The Wall Tapping
“They were as obdurate as rocks. I have always observed that the female, who seems to have been made for tenderness, and piety, and moral courage, when really depraved and fallen, is not only the wickedest, but the hardest and unmanageable of beings.” – James Bradley Finley
Object A.
Object A who has always been admired by people around her for her kindness, pretty face and independence burst out one day that she was ready to get married. She was known single-handedly for more than 7 years after a miserable breakup with someone cleped Babun. 15 years ago, when I was in school, Object A came to visit me at school with Babun. I hated Babun immediately after saw him for the first time. Babun proved to me and Object A’s family that he is a Babun indeed when he defrauded Object A’s father of money worth 10,000 Ringgit. Babun after that left Object A without any explanation. Just like Baboon, his razor-sharp canines left deep scar and it is not something easily forgiven by everyone. Object A suffered crestfallenly and dramatically later, left her family and moved to Seremban.
Fast forward to 7 years later, Object A revealed the happy news to everyone. We were more than contended, thinking that our beloved Object A has finally moved on from her past. The engagement was held in brisk and lively with attendance from hundreds of people – relatives from near and afar, neighbors and good friends. People came to greet her, took pictures with her and prayed for her because besides Object A, everybody who knew her, not just knowing herself but also her life and stories. Some months after, came the serious meeting between parents of future groom and bride to decide on the wedding date. Object A’s father was surprised to know that at that moment, the fiancé was not working, told blatantly by his parents. All these while, Object A and family were deceived. This time around, the father thought of applying mercy and compassion consideration. Object A’s father told the fiancé to find a decent job before the wedding and to show to him that the fiancé is capable of taking care his precious daughter. The father granted him a great value of chance, priced his own child.

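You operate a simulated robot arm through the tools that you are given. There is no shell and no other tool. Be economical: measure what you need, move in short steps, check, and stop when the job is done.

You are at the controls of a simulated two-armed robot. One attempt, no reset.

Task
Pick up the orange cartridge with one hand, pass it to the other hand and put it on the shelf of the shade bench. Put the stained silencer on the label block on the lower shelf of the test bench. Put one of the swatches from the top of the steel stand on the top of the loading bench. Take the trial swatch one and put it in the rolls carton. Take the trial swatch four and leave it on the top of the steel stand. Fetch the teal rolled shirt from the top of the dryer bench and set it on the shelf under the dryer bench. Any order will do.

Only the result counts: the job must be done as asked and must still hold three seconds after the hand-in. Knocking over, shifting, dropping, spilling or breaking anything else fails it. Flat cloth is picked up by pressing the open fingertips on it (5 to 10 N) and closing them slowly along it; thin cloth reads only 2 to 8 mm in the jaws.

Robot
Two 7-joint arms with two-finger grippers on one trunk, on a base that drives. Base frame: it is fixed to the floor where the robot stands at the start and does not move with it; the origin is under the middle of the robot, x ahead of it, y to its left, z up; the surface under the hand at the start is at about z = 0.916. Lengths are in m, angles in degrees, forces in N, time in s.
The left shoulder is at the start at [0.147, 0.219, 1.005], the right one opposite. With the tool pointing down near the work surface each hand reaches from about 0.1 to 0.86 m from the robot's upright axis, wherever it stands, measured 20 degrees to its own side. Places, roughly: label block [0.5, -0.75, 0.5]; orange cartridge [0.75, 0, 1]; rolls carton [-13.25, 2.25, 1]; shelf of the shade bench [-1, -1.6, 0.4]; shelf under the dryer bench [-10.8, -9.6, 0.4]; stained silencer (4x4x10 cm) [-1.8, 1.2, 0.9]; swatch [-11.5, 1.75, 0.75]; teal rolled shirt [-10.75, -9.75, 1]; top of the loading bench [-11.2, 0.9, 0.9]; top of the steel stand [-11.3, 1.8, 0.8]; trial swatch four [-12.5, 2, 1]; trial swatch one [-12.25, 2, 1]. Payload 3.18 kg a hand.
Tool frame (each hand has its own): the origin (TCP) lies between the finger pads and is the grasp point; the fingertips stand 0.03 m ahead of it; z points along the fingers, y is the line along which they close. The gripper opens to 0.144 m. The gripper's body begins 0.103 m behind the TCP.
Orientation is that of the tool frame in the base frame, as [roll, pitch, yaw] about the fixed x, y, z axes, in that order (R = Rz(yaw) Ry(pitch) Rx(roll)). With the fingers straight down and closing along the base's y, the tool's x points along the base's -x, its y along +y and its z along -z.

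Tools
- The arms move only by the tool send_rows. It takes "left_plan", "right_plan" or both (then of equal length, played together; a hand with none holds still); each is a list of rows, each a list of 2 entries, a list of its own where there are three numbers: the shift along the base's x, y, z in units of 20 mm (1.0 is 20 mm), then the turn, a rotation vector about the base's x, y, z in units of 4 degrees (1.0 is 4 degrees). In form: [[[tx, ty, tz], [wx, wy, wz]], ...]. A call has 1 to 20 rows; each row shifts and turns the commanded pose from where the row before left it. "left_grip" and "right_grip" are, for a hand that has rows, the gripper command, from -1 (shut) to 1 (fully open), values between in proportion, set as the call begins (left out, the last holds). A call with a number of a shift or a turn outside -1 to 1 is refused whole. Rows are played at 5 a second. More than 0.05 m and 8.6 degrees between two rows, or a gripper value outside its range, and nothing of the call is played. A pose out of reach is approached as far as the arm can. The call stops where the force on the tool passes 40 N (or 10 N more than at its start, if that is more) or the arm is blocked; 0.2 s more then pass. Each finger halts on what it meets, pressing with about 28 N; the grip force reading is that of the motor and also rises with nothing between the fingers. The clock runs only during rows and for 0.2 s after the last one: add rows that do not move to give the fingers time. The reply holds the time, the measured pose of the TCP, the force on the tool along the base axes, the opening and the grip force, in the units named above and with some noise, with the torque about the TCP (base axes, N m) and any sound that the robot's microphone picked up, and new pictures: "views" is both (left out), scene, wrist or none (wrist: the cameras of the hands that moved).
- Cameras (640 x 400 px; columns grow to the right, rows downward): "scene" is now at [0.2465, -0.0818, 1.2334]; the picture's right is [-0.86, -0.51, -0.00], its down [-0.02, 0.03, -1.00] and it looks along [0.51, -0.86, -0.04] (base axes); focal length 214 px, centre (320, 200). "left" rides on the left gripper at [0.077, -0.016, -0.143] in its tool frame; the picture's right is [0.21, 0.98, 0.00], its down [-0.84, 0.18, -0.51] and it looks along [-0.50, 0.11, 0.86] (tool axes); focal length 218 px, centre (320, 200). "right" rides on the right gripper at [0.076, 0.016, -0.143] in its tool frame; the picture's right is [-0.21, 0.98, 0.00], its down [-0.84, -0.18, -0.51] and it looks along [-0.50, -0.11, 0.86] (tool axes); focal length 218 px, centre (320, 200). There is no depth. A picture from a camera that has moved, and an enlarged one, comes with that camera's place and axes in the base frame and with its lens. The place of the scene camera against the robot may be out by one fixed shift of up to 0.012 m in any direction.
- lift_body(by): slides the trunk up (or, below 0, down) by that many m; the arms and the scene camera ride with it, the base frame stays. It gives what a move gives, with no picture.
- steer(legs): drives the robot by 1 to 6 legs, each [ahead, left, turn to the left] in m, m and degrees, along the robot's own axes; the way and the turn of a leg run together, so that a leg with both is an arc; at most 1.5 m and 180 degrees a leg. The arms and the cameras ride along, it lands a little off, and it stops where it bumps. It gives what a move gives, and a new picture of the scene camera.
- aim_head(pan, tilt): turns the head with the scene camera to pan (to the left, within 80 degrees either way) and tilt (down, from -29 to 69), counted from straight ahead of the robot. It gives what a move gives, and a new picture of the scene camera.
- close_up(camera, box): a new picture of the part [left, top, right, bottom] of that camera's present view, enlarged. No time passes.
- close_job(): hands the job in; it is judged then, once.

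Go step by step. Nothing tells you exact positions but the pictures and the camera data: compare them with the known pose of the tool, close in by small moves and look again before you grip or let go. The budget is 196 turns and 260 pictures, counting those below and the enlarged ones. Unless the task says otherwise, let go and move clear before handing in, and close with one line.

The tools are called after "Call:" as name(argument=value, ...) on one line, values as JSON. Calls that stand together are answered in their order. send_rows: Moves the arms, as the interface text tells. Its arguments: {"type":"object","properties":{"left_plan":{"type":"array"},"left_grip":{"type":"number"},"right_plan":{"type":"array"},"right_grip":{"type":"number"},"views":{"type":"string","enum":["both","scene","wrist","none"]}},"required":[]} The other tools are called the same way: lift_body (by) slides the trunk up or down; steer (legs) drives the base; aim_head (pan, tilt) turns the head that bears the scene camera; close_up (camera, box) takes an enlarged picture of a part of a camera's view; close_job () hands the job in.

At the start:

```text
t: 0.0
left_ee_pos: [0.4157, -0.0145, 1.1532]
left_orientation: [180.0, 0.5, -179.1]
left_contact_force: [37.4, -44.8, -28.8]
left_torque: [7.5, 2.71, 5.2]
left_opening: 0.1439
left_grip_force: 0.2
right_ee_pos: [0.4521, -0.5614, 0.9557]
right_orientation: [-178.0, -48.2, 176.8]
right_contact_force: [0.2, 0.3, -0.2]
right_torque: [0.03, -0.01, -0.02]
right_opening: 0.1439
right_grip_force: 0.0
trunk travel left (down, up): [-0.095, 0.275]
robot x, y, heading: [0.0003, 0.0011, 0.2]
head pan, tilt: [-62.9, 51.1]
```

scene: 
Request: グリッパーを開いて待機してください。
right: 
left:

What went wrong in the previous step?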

From time to time, the fiancé received extremely absolute support from Object A’s family, considering that he will be part of the family soon and just like everybody else, he should not be forsaken. Coming to the biggest day of her life, Object A shook more like a maple leaf but she could not differentiate whether it was a good sign or a bad one. She begged to God, “Make this person a person I am worth to him and he is worth to me. Make this person to discover the best in me and I too to discover the best in him. Make this person a person I deserve to respect and I always respect him. But God, if this person is not someone worth to me, never has interest to explore the best me nor he respects me, show me the light.”
To this date, Object A and husband have been married for a year with one son. During more than twelve months, husband changed job twice. It is also obvious that Object A sighs around us often. Due to husband’s bad working attitude, husband frequently throws tantrum at home with deep vexation and annoyance. Such work problem contributes to poor household management, especially fulfilling to wife and son’s needs. Understanding husband’s difficulty, Object A’s family has been tolerating and letting them stay with the family until the husband can afford a better home. Object A has been keeping all the tensions to herself, worse blamed herself of such incapability to comfort husband's emotions and struggle. She told me that she is the biggest disappointment to her husband. Sadly, husband has no sense of appreciation nor he tries to fix this situation. With one child now, he simply neglects his responsibility as a father cum a husband, as he knows whatever happens Object A's family is here to provide the necessity. Object A starves for husband's affection, attention and approval yet receives nothing. Object A is deeply exhausted, depleted and worn.
Throughout my life to this date, I knew a lot of women who were mistreated badly in marriage, either by the husband, in-laws, environment, economic and politics. This rising rate of women’s incarceration in their marriage and the abuse make it imperative of this story to be told. Rarely, the understatement of this typical case has not been exceptionally focused, unless you are a celebrity and being featured in Melodi every Sunday. Object A is a living testimony to counteract what husbands in Malaysia have been thinking - of their supremacy and alpha male power. There are worse cases, sadly unheard, unusually clear interplayed between perception among society members and the doctrine of submission to husbands.
Reflecting people’s views on such mistreatments on social media, I feel strange to admit that these women are put under the concrete ground to be stepped and disrespected. With the constant perception and negative doctrine, these women now are recognized as objects of interest.
I hold no grudges to anyone’s husbands neither I wish bad things to happen to them, but the conscience in me prays for all women’s happiness and this suffer shall now stop.
And to Object A, remember your prayer to God? It is now the time to make justice, especially to your child.